Affordability is also driving new housing projects at the University of California's San Francisco and San Diego campuses. In San Francisco, a shortage of on-campus beds and affordable off-campus housing ”threatens enrollment," said Leslie Santos, the executive director of housing services at UCSF. The San Francisco campus is breaking ground this fall on a new housing complex that reduces square footage per bed by a third in some cases, mostly by eliminating the living room.

”Students are more open to these new living arrangements than we give them credit for," said Thomas Carlson-Reddig, a partner at Little, an architectural firm that designs a dozen campus projects a year. ”If you can get the cost down, students will live in a closet."

”Today's Generation X parents don't care as much if their kids suffer in older-style dorms," said Kallay, the chief executive and cofounder of Render Experiences.

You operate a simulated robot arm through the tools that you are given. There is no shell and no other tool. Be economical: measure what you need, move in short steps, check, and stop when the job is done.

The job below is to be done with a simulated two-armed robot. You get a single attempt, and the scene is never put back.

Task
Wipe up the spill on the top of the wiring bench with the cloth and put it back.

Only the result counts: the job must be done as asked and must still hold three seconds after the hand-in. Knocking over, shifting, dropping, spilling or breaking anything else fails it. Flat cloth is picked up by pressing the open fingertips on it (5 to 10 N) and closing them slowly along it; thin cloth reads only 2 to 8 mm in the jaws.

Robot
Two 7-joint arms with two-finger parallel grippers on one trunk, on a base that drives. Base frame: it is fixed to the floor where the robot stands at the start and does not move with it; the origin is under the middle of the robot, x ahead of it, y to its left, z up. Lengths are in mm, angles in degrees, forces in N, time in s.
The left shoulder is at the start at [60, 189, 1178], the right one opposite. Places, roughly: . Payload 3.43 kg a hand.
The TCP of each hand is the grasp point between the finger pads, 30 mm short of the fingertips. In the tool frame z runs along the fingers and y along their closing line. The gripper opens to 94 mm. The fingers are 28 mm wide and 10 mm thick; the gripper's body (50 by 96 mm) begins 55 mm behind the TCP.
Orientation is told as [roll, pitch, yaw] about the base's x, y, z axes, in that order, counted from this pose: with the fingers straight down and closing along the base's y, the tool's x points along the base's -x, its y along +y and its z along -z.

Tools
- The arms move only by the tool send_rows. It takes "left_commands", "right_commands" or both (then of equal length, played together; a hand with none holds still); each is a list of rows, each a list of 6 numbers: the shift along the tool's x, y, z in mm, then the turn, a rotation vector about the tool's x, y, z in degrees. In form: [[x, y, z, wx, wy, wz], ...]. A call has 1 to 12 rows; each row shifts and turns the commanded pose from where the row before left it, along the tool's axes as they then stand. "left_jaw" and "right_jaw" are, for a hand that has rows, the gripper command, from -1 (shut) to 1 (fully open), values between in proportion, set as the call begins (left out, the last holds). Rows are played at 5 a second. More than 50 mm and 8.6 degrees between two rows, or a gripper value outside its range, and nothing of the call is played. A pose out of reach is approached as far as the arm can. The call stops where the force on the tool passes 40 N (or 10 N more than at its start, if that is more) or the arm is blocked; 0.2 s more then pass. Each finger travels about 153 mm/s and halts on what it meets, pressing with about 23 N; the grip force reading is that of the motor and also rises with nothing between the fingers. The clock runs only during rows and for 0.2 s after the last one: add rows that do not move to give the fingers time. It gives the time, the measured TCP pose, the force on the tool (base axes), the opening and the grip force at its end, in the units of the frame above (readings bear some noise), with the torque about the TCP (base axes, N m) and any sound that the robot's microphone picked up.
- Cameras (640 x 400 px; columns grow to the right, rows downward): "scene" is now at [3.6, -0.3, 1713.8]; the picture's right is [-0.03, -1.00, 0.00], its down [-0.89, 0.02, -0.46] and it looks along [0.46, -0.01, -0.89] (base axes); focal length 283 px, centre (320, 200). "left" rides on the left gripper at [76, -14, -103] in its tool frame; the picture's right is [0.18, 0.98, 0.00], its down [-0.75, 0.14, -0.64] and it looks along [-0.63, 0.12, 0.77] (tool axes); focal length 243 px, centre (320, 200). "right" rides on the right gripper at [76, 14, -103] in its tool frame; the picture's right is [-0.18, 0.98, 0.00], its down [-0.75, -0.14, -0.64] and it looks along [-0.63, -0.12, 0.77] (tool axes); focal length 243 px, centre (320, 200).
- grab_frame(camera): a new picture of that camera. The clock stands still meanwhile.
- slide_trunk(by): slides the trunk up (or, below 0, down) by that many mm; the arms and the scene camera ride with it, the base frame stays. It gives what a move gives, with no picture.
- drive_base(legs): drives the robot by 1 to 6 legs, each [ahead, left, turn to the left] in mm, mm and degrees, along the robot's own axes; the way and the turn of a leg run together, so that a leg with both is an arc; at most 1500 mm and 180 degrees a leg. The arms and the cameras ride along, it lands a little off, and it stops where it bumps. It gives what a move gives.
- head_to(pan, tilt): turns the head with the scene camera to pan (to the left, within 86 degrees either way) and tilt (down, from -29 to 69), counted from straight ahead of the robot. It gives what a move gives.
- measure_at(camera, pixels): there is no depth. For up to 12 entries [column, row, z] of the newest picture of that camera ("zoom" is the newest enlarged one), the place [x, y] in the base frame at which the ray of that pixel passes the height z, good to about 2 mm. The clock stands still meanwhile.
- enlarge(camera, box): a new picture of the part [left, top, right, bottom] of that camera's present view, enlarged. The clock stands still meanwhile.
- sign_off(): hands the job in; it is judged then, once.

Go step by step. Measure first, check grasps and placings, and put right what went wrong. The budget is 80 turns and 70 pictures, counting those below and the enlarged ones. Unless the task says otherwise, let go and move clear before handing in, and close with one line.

It's also unclear if the ”build it and they will come" approach actually worked in attracting students or keeping them through graduation. ”It doesn't cohere to how students make choices about where to go to college," said Kevin McClure, an assistant professor of higher education at the University of North Carolina at Wilmington, who studies campus housing.

Some higher-education experts argue that ever-fancier amenities for students distract them from their studies—college students spend only a quarter of their week on academic pursuits—and encourage them to spend time alone in private kitchens and bedrooms rather than with other students in dining halls or lounges. Research shows that without the sense of community that often comes from living together in close communal quarters, students may have fewer opportunities to learn how to get along with different people and manage conflicts, or develop the friendships and networks that keep them in school.

https://www.theatlantic.com/educati...ersities-are-phasing-out-luxury-dorms/537492/
 
I don't see the point in them. My college had us staying in dorms built in like the 70s, two to a room, two closets and a reasonable amount of space. Rooms had good a/c as well.

Biggest complaints we had about the rooms were the heavy doors, sorta dimply lit halls, and the fact the showers were group showers so yea people were going to see your dick, balls and ass and you had to leave your room to use the bathroom.

As long as it isn't a dump only the most prissy of kids should complain.
 
I don't see the point in them. My college had us staying in dorms built in like the 70s, two to a room, two closets and a reasonable amount of space. Rooms had good a/c as well.

Biggest complaints we had about the rooms were the heavy doors, sorta dimply lit halls, and the fact the showers were group showers so yea people were going to see your dick, balls and ass and you had to leave your room to use the bathroom.

As long as it isn't a dump only the most prissy of kids should complain.

The amount some of your universities in America charge you and you often don't even get your own room is an incredible racket.
 

siddx

Magnificent Eager Mighty Brilliantly Erect Registereduser
My last year of college they built a new dorm that was fancy as fuck, private bathrooms and rec rooms and huge windows, students were practically rioting to try to get a spot in it. Turned out they cheaped our on construction and built the walls so thin everyone could hear every whisper and fart on the entire floor.
 

Grizzlyjin

Supersonic, idiotic, disconnecting, not respecting, who would really ever wanna go and top that
Yeah, my university started getting desperate after they built suite style dorms. They started locking all students into two year contracts, so they had to live on campus freshmen and sophomore year.

I was an RA for the apartment style dorms for 3 years of college. I think it's better to just go traditional. Students just stay in their individual suites otherwise. Makes it harder to get people to come out of their shells.
 

BTA

Member
Eh. My college had very nice dorms, at least where I lived junior and senior year.

But those two years I actually hung out more in the campus center because a ton of people I was becoming/became friends with were also there constantly. And a bad dorm isn't gonna keep people from watching Netflix by themselves, or otherwise feeling pushed to live off campus where they'll stay away even more.
 

Euron

Member
Universities: Millenials all want too many fancy things in their dorms

Millenial: I just want to not be in debt

Universities: NO, YOU WANT ROCK CLIMBING WALLS AND BEAN BAG CHAIRS






Source: My university charges $16,000 a year for housing
 

RockmanBN

Member
It's like 600-700 a month at my University's dorms where four guys get tiny individual rooms and share the kitchen and bathroom all together. Rather split with my brother 300 each than go to there.
 

dc89

Member
Yet where I live in the UK they have built 2/3 luxury dorms from the ground up.
There was an article about it on a local blog because they're struggling to fill them.